EXERCISE PROMPT:
Write out the data again exactly, skipping every picture.

◆ ◆ ◆ ◆

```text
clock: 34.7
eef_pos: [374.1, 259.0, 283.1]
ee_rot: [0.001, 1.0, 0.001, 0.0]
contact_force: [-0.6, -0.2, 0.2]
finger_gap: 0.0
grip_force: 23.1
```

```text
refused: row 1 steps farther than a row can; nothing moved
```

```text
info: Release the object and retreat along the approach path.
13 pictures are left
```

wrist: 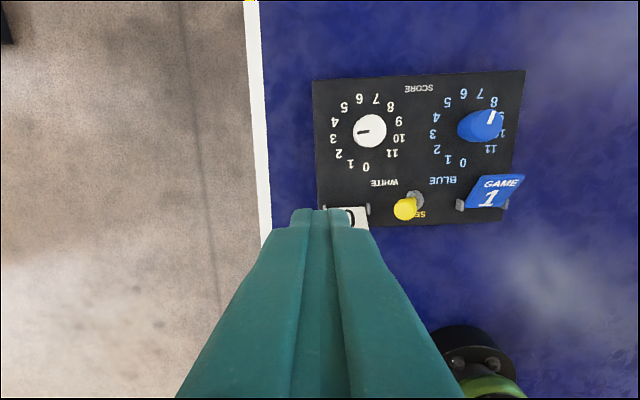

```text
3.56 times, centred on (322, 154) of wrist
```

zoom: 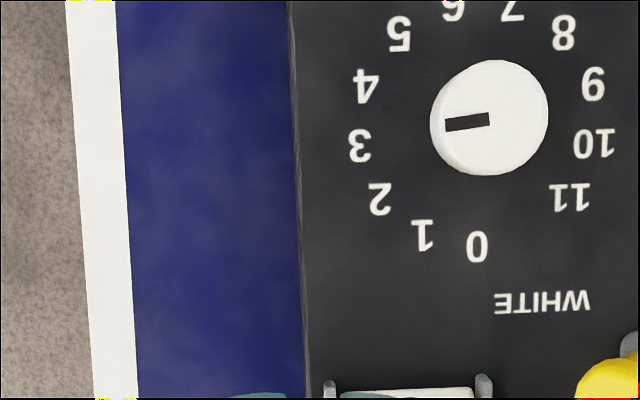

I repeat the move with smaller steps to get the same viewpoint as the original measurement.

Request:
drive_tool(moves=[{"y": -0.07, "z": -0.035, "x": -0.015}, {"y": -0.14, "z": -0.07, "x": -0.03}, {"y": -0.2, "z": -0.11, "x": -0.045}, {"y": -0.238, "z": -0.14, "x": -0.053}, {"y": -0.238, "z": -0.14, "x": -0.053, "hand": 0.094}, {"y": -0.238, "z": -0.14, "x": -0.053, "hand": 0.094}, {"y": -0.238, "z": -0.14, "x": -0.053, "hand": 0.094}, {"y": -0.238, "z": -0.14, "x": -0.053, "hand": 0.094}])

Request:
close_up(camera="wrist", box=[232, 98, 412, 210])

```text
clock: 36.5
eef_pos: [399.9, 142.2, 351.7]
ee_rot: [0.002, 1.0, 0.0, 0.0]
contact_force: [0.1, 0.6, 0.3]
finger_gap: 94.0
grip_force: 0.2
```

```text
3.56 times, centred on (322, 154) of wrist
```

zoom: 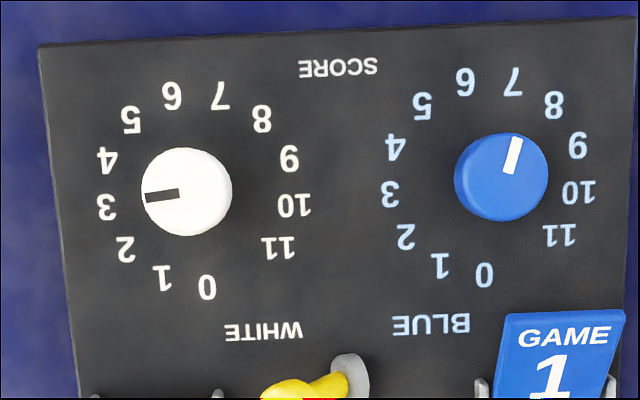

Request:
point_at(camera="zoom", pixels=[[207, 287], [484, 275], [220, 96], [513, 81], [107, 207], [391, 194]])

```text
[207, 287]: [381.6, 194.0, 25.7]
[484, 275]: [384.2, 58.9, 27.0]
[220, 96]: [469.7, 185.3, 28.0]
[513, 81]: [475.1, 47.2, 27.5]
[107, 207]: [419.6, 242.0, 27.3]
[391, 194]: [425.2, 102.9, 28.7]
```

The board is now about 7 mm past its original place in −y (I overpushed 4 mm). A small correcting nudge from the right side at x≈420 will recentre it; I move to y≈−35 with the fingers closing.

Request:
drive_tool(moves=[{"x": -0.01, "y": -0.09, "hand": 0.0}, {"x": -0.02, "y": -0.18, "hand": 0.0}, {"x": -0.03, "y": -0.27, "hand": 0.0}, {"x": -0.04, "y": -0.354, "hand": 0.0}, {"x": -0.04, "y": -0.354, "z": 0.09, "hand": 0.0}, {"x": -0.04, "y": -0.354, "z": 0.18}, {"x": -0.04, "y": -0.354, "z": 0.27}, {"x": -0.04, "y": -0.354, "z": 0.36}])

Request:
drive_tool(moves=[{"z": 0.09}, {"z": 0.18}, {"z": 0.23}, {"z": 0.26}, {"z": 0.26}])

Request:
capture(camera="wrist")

◆ ◆ ◆ ◆

THE RESULT:
```text
clock: 34.7
eef_pos: [374.1, 259.0, 283.1]
ee_rot: [0.001, 1.0, 0.001, 0.0]
contact_force: [-0.6, -0.2, 0.2]
finger_gap: 0.0
grip_force: 23.1
```

```text
refused: row 1 steps farther than a row can; nothing moved
```

```text
info: Release the object and retreat along the approach path.
13 pictures are left
```

wrist: 

```text
3.56 times, centred on (322, 154) of wrist
```

zoom: 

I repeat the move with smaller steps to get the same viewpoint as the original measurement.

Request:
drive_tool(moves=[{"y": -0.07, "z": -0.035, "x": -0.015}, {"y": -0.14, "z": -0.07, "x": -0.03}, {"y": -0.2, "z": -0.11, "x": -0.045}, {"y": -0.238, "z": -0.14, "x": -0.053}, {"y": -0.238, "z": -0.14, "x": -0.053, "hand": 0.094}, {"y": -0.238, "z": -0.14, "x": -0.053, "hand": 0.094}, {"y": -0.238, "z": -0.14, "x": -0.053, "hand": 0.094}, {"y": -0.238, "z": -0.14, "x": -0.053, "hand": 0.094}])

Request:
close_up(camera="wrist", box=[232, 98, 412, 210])

```text
clock: 36.5
eef_pos: [399.9, 142.2, 351.7]
ee_rot: [0.002, 1.0, 0.0, 0.0]
contact_force: [0.1, 0.6, 0.3]
finger_gap: 94.0
grip_force: 0.2
```

```text
3.56 times, centred on (322, 154) of wrist
```

zoom: 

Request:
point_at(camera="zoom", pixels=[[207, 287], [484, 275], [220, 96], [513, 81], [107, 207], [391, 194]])

```text
[207, 287]: [381.6, 194.0, 25.7]
[484, 275]: [384.2, 58.9, 27.0]
[220, 96]: [469.7, 185.3, 28.0]
[513, 81]: [475.1, 47.2, 27.5]
[107, 207]: [419.6, 242.0, 27.3]
[391, 194]: [425.2, 102.9, 28.7]
```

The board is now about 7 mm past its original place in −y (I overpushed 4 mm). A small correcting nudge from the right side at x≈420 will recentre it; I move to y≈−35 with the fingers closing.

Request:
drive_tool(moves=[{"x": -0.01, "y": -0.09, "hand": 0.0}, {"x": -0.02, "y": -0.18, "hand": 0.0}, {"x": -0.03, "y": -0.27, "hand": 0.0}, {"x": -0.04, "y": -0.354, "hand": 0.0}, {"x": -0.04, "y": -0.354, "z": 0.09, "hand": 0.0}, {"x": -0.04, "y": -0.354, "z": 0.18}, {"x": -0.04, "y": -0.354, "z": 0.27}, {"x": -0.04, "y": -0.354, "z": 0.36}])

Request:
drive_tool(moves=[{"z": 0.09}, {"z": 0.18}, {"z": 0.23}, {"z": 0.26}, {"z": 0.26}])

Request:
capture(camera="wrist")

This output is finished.